"""

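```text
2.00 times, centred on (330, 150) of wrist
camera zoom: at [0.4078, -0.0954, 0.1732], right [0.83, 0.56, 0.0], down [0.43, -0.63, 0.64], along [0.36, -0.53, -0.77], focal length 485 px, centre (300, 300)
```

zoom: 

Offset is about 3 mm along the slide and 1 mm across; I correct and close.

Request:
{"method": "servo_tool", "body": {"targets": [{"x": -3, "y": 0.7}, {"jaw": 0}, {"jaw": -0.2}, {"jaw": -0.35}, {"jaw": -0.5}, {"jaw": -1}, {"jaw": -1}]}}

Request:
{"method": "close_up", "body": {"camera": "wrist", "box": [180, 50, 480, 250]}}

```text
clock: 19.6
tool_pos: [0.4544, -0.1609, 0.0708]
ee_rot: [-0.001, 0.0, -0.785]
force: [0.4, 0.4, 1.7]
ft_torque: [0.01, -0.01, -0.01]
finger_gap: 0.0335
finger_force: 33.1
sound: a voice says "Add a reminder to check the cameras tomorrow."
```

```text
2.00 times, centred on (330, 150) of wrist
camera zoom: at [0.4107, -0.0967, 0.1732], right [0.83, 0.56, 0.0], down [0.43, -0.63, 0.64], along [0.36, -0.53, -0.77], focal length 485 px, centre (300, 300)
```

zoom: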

"""

* Task directions
Quote the document segment word for word, starting at "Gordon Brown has" and ending with "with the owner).".

* Document segment
"""

Thursday, 29 April 2010

Anti-immigrationism is Racism

Gordon Brown has been criticised this week for calling an old lady bigoted. In all fairness to the PM, who normally drives me up the wall, that old lady is bigoted. She questioned Brown on what he is going to do about the eastern european immigrants: 'there's too many people now who aren't vulnerable but they can claim and people who are vulnerable can't get claim [benefits], can't get it.' This sort of argument really angers me. For one, the majority of immigrants are incredibly hard working and do not claim benefits. Most, in fact, do jobs that british people are simply too lazy to do. For example, last summer I went fruit picking in herefordshire. I was the only British person there. The owner said he had spent 100,000 pounds trying to get British people to work there; I was the only success (and that's because my Dad told me about the Job because he works with the owner).
What strikes me as strange is that anti-immigrationstists use, lets call it the 'labour/benefits' argument most often in debates on immigration. Yet they feel that a lazy, benefit thieving, white british person has more of a right to live in this country than a hard working man from somewhere else. Why? If labour/benefits is your argument, kick out the doll scum out. Surely it is racist to want to kick out the foreign workers but keep the domestic lay abouts. What it comes down to at the end of the day is this assumption that because our parents 'happened' to be born here, and they 'happened' to have children here (us) than we have some inalienable right to the earth on this island. what utter rubbish! You do not choose where you are born, you can't claim a monopoly on the benefits of an accident.
People, I would imagine, don't leave their homeland on a whim. Conditions in a home country must be unbearable, politically or economically. It must take great courage to travel to a strange and foreign land where you have to start at the bottom of the ladder, irrelevant of what you did at home, and where a number of the local inhabitants insult your work ethic on a daily basis, accuse you of causing the financial crisis and the surge in crime, in general, make you feel less a human being and more a pest.
Not to mention the fact that these particular immigrants, referred to by Gillian Duffy, are citizens of the EU. They have a codified right to freedom of movement and work in the EU member countries. People seem to want only the benefits from the EU and to give no concessions. Brown rightly responded that 1 million brits have utilised the Shengen treaty, among others, to live and work on the european mainland. Why should the british have freedom of movement but foreigners shouldnt. I doubt that woman has ever left her own town, let alone the UK but if she did want to she would find that once she arrives in france she could travel all the way to the croat boarder without showing her passport, and she could stop anywhere enroute and get a job, I thinks its brilliant, and if you ask me... those that don't need to think about why its ok for US to do it but not for THEM...


  1. Agreed, but she will probably determine the outcome of the election!

"""

* Finished exercise
Gordon Brown has been criticised this week for calling an old lady bigoted. In all fairness to the PM, who normally drives me up the wall, that old lady is bigoted. She questioned Brown on what he is going to do about the eastern european immigrants: 'there's too many people now who aren't vulnerable but they can claim and people who are vulnerable can't get claim [benefits], can't get it.' This sort of argument really angers me. For one, the majority of immigrants are incredibly hard working and do not claim benefits. Most, in fact, do jobs that british people are simply too lazy to do. For example, last summer I went fruit picking in herefordshire. I was the only British person there. The owner said he had spent 100,000 pounds trying to get British people to work there; I was the only success (and that's because my Dad told me about the Job because he works with the owner).